The principle behind these algorithms is basically a mathematical feedback formula excited by external signals which self oscillate as a damped tone. The type and harmonic content of the external signals these algorithms can react to is extremely wide and so are the tones that they can impart to a sound.
The card contains six Karplus-Strong and tow Spring models. When fed with an external pulse or bursts of noise they self oscillate creating synthetic sounds similar to glass, spring, bell and variety of string tones. When structured sounds like high pitched FM tones, drones, drum sounds and vocals pass through they get a harmonized type effect, many times in an unexpected way. This card is anything but standard as it takes the natural “springy” artifact of digital audio, and, instead of fighting to eliminate it, actually makes use of it as a new source of sound inside the modular.
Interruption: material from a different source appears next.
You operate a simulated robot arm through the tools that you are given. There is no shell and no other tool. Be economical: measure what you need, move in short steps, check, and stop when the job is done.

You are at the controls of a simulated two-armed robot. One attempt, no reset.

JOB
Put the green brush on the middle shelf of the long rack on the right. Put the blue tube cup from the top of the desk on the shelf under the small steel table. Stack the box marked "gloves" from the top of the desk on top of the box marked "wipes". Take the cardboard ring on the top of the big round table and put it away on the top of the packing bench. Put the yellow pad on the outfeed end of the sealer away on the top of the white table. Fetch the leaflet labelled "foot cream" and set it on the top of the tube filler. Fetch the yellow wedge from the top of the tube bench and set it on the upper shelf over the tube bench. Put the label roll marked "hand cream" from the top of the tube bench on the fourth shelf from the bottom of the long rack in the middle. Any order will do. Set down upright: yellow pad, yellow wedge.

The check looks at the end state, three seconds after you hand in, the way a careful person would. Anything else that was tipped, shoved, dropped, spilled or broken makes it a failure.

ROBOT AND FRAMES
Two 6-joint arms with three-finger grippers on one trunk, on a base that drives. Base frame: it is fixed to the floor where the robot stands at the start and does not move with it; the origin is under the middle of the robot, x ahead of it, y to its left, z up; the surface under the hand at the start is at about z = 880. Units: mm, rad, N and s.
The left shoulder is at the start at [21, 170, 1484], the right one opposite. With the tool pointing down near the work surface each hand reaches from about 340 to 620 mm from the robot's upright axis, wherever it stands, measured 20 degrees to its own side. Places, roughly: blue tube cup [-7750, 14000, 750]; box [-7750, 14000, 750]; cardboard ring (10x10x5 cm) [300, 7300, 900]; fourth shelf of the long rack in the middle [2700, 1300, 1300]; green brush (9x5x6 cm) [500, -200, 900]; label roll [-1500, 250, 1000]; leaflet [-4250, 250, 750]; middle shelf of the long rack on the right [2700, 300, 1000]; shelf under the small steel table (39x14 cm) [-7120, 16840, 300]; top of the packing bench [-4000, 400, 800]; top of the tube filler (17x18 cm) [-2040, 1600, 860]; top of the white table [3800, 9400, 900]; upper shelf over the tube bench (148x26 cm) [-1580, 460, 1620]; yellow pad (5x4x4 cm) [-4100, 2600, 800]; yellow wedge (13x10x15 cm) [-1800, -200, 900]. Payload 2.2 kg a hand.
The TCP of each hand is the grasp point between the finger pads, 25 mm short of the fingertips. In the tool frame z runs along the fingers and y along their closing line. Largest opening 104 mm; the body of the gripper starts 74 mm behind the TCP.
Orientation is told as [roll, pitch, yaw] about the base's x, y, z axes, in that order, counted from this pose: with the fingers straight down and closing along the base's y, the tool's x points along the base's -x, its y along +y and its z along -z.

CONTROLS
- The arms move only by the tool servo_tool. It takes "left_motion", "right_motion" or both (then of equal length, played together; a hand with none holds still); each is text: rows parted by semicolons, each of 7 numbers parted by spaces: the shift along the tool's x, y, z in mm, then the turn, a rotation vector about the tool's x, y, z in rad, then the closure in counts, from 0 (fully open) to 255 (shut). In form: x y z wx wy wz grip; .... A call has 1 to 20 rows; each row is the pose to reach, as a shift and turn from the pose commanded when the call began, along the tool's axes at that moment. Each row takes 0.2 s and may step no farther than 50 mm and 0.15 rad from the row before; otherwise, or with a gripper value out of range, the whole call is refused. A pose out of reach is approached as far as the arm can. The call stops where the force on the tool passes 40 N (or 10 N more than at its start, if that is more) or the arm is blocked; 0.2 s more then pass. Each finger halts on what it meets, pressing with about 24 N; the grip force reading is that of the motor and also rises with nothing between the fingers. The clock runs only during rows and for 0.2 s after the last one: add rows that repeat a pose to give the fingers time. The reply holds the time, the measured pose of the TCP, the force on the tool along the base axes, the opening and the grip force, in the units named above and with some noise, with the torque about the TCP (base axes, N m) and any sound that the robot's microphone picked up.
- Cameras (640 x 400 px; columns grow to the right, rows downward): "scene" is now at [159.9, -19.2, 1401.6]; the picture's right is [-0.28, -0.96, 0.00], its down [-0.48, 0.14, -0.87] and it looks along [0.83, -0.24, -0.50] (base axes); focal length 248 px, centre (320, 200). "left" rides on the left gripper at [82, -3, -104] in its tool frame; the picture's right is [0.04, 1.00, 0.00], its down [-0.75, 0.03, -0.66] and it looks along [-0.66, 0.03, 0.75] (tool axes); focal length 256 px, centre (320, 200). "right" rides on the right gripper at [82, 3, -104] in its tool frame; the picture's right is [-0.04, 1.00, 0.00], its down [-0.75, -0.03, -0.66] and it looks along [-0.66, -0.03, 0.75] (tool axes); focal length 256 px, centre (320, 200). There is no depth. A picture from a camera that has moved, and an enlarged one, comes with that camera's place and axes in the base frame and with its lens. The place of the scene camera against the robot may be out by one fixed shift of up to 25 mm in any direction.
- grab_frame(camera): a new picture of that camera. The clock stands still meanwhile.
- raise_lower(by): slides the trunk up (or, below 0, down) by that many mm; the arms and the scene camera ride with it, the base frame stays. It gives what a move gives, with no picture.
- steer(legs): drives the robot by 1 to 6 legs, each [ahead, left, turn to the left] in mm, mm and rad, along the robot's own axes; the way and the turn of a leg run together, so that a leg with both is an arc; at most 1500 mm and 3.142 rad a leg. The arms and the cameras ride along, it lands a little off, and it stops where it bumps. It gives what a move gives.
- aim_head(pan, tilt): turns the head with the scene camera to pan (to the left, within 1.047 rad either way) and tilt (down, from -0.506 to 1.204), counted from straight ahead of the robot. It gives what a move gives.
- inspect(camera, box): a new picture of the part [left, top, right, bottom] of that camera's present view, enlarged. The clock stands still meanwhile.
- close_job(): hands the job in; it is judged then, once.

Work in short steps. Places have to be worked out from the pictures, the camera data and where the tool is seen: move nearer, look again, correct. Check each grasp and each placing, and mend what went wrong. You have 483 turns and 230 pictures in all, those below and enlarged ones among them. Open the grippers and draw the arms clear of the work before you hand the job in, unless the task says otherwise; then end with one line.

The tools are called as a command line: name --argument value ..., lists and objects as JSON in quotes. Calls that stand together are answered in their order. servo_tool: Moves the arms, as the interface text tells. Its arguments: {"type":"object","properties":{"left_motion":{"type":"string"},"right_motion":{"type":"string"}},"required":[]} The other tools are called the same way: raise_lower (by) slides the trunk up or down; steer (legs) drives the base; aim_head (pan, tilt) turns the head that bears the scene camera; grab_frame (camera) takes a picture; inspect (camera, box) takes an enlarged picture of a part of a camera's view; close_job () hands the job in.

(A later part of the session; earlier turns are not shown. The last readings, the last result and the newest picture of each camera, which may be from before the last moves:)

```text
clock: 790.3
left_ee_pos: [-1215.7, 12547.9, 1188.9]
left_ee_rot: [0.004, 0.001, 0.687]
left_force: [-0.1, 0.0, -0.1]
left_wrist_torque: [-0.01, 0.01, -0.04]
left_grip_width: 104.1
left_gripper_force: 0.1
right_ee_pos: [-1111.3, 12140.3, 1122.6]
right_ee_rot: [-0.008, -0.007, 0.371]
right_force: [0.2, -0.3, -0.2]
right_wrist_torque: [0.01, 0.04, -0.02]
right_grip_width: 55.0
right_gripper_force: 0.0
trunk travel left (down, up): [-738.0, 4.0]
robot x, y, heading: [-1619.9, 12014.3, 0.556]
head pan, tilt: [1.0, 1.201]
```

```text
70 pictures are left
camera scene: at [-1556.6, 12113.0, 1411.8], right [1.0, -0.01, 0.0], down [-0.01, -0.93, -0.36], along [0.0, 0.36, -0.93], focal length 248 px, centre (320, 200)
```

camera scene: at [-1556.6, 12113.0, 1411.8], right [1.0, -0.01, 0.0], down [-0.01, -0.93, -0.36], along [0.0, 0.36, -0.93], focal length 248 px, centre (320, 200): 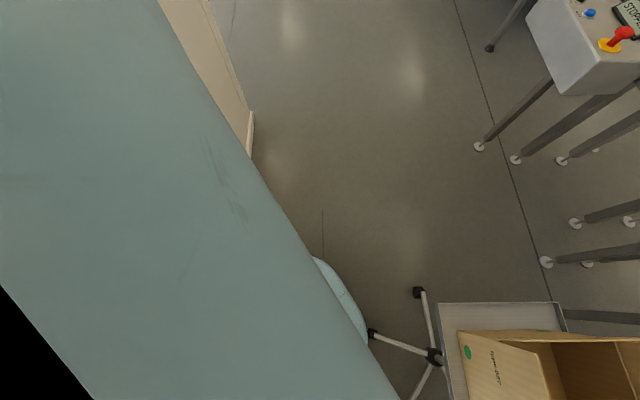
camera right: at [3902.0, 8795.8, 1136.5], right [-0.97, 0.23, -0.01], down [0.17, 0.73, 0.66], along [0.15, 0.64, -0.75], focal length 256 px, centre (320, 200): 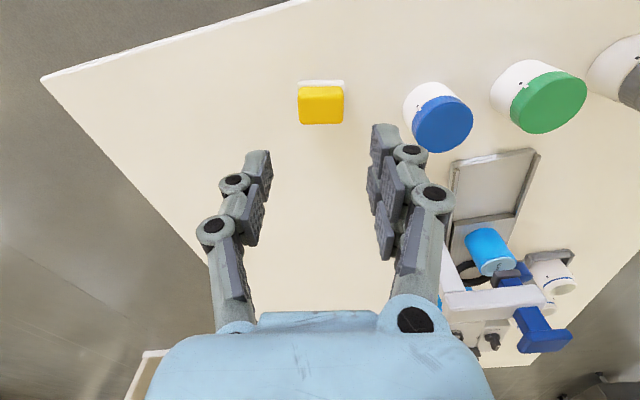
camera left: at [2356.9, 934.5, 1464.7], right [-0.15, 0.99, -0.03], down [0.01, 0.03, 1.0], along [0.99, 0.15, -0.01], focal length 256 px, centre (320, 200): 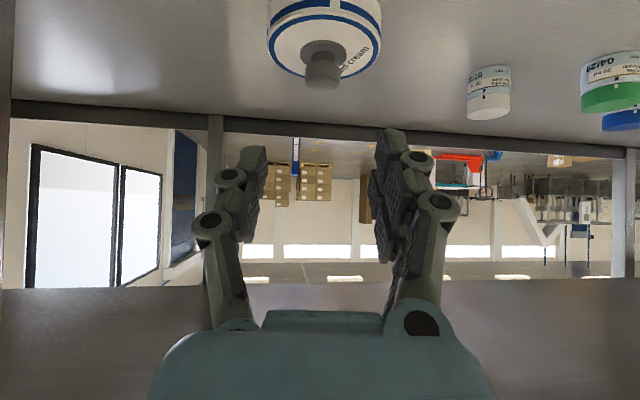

Numberz is a USB device that communicates with a software front-end (for PC) and can be used to download DSP programs and display text to blank, non-volatile cartridges for use with the Z-DSP. Numberz can also feed directly into the Z-DSP’s cartridge socket for realtime programming.
With Numberz you can:
– Download free Z-DSP programs from the web and “burn” them into cartridge
– Modify programs for new and interesting effects
– Write and Debug Z-DSP programs in a real-time environment
– Share your programs online with other Numberz user
– Share your programs on Z-DSP Cartridges with other Z-DSP user
– Create your own text for the Z-DSP LCD display
The Z-DSP blank cartridges are rewritable memory cards for use with Numberz and the Z-DSP with up to 1 million erase/write cycles. These cards are made of printed circuit board with two (2) memory chips solder on their bottom side providing a low cost non volatile memory of Z-DSP programs and Z-DSP display data.